When reflecting on the progress African Americans have made, the reality is that when it comes to wealth — according to the paramount indicator of economic security — there has been virtually no progress in the last 50 years.
Based on data from the Federal Reserve’s Survey of Consumer Finance, the typical black family has only 10 cents for every dollar held by the typical white family.
Until the end of legal slavery in the U.S., enslaved people were considered valuable assets and a form of wealth. In the South, entrepreneurs and slave owners took loans out against the collateral value of their property in the form of people to fund new businesses.
The U.S. government has a long history of facilitating wealth for white Americans.

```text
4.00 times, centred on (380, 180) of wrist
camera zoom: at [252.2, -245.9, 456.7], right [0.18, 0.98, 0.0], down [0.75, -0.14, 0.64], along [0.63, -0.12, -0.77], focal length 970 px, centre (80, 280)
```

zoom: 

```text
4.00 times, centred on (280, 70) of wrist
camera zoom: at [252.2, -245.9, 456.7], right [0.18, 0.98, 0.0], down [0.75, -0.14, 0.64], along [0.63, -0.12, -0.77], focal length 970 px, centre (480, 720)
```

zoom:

From at least the Land Act of 1785, Congress sought to transfer wealth to citizens on terms that were quite favorable.
While the 1866 Homestead Act sought to include blacks specifically in the transfer of public lands to private farmers, discrimination and poor implementation doomed the policy. Black politicians during Reconstruction attempted to use tax policy to force land on the market, but this was met with violent resistance.
While blacks did make gains in wealth acquisition after chattel slavery ended, the pace was slow and started from a base of essentially nothing. Whites could use violence to force blacks from their property via the terrorism of whitecapping, where blacks were literally run out of town and their possessions stolen. This includes the race riots, as in Memphis in 1866 and Tulsa in 1921, which systematically destroyed or stole the wealth blacks had acquired, and lowered the rate of black innovation. Black wealth was tenuous without the rule of law to prevent unlawful seizures.

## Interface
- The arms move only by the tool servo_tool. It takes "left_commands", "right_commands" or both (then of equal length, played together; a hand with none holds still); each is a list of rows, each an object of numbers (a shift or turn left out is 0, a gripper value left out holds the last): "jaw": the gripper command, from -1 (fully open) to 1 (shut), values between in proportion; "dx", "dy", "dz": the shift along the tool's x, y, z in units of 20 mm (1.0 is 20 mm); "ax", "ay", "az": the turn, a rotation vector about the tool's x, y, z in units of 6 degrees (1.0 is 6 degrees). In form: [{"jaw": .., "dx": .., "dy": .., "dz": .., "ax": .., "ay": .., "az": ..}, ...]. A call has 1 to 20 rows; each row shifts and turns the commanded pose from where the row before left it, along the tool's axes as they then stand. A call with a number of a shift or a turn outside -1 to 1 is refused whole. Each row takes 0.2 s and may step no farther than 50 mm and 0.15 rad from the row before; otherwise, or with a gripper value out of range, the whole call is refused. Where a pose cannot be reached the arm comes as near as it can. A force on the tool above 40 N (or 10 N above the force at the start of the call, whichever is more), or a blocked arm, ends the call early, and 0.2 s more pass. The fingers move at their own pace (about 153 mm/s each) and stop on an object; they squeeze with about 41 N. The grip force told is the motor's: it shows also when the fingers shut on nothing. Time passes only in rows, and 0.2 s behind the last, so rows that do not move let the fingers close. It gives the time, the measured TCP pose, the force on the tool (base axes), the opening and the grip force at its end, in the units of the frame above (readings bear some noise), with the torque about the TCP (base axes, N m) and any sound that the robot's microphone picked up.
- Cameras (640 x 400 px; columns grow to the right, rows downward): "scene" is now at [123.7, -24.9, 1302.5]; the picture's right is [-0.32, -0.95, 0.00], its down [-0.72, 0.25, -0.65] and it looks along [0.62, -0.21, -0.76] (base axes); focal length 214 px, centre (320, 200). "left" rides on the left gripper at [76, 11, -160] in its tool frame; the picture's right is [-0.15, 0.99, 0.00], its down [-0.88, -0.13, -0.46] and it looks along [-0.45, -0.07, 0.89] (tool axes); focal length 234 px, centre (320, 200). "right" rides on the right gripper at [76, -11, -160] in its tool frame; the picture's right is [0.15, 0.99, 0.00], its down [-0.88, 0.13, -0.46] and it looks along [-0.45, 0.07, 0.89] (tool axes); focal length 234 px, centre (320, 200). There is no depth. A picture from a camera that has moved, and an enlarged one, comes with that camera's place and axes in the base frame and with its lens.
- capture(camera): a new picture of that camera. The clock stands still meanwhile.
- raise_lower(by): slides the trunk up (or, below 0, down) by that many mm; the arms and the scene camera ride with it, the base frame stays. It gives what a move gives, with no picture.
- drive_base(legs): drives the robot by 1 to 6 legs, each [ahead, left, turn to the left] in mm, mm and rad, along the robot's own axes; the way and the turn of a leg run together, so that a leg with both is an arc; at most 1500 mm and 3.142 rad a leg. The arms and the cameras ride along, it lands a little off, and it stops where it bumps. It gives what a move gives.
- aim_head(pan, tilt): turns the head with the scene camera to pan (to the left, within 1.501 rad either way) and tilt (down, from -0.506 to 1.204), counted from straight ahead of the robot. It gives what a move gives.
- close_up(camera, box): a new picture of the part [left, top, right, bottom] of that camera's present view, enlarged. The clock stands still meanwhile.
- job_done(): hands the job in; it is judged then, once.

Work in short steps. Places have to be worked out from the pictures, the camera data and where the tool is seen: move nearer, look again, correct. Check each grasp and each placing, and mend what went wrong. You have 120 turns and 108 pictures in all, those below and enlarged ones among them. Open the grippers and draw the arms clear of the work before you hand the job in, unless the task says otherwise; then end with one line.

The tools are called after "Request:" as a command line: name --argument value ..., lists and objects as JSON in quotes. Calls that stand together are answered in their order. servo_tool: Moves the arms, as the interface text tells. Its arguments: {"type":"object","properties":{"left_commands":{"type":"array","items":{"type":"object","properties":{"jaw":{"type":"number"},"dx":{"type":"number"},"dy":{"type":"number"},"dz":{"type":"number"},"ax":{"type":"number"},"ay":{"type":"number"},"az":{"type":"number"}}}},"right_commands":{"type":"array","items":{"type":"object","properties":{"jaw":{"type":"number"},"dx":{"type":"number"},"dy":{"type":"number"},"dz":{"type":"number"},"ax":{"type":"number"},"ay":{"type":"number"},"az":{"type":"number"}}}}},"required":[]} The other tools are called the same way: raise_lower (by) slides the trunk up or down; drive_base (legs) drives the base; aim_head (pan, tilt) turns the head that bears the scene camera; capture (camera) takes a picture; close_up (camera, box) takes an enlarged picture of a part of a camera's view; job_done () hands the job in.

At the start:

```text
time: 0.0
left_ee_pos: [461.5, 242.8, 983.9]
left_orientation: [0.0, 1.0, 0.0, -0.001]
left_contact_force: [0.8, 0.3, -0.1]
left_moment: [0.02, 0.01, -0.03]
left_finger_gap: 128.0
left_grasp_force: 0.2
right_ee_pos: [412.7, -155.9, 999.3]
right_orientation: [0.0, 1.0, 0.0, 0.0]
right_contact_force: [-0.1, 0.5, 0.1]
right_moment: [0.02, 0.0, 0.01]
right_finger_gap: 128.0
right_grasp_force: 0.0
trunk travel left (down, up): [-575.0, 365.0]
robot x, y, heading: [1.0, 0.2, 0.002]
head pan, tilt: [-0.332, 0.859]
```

This trend remained stable for the next 50 years. In 1965, 100 years after Emancipation, blacks were more than 10% of the population, but held less than 2% of the wealth in the U.S., and less than 0.1% of the wealth in stocks. Wealth had remained fundamentally unchanged and structurally out of reach of the vast majority of blacks.
A complicit Federal Housing Administration permitted the use of restrictive covenants, which forbade home sales to blacks; redlining, which defined black communities as hazardous areas, directly reducing property values and increasing rates; and general housing and lending discrimination against African-Americans through the 20th and 21st centuries.
Moreover, blacks were largely excluded from the New Deal and World War II public policies, which were responsible for the asset creation of an American middle class.